Da buona romana non potevo non farmi tentare da una ricetta di abbacchio al forno.
Fermo restando che per me l´abbacchio a scottadito non si batte (e lí sono d´obbligo le costarelle, come le chiamiamo a Roma), trovo questa ricetta, una succulenta alternativa all´abbacchio alla cacciatora cotto nel tegame.

Per l´occasione ho provato a farla con un pezzo di spalla anziché le costine della ricetta originale.
Senz´altro da ripetere.

Ingredienti (per 4-6 persone)
1 kg circa di costine d’agnello (o polpa o spalla)
6 patate medio-grandi
olio extravergine d’oliva
sale grosso
pomodorini
mix soffritto di sedano, carote, cipolla
vino bianco
rosmarino
pangrattato
Ho acceso il forno a 200° con funzione statica.
Ho sbucciato le patate, le ho tagliate a spicchi non tanto grandi e le ho  messe in una ciotola d’acqua e sale per far perdere l’amido.

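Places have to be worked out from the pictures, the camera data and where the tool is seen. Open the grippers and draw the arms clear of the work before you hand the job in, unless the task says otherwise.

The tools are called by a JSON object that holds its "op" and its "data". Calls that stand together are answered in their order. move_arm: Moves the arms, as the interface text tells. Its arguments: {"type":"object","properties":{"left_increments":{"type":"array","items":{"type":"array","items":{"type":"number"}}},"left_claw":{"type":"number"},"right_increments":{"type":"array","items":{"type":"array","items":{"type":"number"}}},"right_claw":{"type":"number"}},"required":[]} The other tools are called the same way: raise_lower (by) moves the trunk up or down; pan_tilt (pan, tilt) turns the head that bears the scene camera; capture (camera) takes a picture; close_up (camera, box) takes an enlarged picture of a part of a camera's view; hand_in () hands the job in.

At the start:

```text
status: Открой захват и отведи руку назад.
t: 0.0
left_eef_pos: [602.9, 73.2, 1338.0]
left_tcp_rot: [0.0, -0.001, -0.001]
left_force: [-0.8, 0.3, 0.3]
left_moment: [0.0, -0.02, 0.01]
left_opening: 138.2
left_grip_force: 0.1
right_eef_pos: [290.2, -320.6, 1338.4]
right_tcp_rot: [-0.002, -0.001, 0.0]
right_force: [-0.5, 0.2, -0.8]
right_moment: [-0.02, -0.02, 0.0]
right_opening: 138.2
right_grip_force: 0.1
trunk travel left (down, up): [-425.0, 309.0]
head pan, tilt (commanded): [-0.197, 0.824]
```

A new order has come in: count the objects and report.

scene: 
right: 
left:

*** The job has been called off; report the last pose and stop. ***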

Poi le ho sciacquate e lessate per 5 minuti in acqua bollente. Le ho scolate, fatte raffreddare, condite e messe in teglia (vedi qui come faccio solitamente le mie patate al forno).
Nel frattempo ho tagliato a pezzettini i pomodorini e li ho messi nella teglia insieme con olio, sale grosso, rosmarino e mix soffritto di verdure.
Ho disposto in teglia la carne (precedentemente lasciata macerare per almeno un paio d’ore in olio e vino bianco).
Spargo sopra al tutto una manciata di pangrattato. Serve per fare la crosticina.
Ho infornato per circa 35-40 minuti ed ogni tanto ho aperto e scosso la teglia per evitare che la carne si attaccasse al fondo.
Se è il caso, lascio ancora 10 minuti.